J Cannibal swore he wasn’t jumping the Halloween season by staging his multimedia extravaganza in September. See, he and his Black Ocean company did their first of these last January; the timing, then and now, just happened to be right for a zombie night, and can you ever go wrong with the undead?
“Zombie does huge here,” said Coolidge staff manager Jillian Maryonovich as a crowd of roughly 350 — a quarter in zombie attire — assembled. Once inside, they proved an enthusiastic (cheering virtually everything), polite, sober audience. “It’s a great crowd,” said Cannibal, who is also part of Black Cat Burlesque. “In Boston, apathy tends to be endemic, but we get a lively crowd.” In real-life an undertaker, Cannibal was a tall, benevolent host. He sported a swath of black make-up across his jaw and mouth and wore a modified biker’s jacket with “J CANNIBAL” emblazoned across the back. He introduced the funereal band Humanwine, who played as the audience filed in; he introduced James Royalty, sword swallower and human blockhead, and Royalty’s “zombie slave” Alexandria, who allowed her face to be pressed into crushed glass. He introduced Dottie Lux, a zombie-burlesque dancer from New York, who got down to pasties and panties to dance jerkily to “Dedicated to the One I Love.”
The entertainment just didn’t let up. There was more humor than horror, especially during the audience zombie contest, where 10 contestants competed and a dead Elvis won. The only person really hooted at was dressed as the late Steve Irwin and carrying a mini-crocodile. “Too soon!” someone yelled.

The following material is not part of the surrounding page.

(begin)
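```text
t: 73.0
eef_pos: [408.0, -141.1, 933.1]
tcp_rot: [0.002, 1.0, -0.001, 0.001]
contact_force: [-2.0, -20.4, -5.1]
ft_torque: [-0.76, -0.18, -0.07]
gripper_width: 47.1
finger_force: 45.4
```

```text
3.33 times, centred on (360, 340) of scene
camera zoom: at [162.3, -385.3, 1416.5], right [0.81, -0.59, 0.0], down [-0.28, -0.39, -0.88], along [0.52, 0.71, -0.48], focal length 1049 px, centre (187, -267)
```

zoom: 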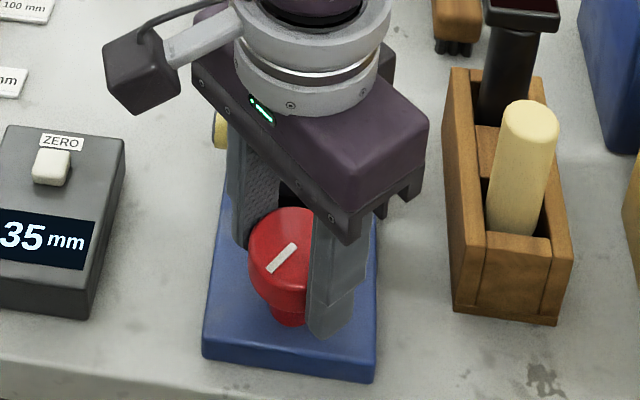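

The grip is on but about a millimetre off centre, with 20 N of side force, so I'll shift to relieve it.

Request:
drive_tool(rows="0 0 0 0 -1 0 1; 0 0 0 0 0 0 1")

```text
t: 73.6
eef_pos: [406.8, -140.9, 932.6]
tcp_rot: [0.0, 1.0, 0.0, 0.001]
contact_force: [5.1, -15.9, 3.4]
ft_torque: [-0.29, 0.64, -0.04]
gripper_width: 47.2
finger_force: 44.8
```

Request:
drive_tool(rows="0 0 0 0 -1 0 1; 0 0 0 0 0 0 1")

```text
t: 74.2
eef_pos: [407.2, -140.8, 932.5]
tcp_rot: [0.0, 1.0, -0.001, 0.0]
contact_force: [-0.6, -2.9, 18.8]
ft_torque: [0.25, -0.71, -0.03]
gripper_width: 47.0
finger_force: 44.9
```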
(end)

The Coolidge curtains parted and the screen dropped down for the John Landis version of Michael Jackson’s “Thriller” replete with Jackson-as-werewolf and, yes, more zombies. When the ghouls rose up from their graves in the video, the screen rose and Mary Widow of Black Cat Burlesque led six other dancers through a zombie dance routine as the funky music played. Then the screen lowered, “Thriller” finished, and after a screening of the 1977 cult zombie film Shock Waves our zombies marched peacefully home.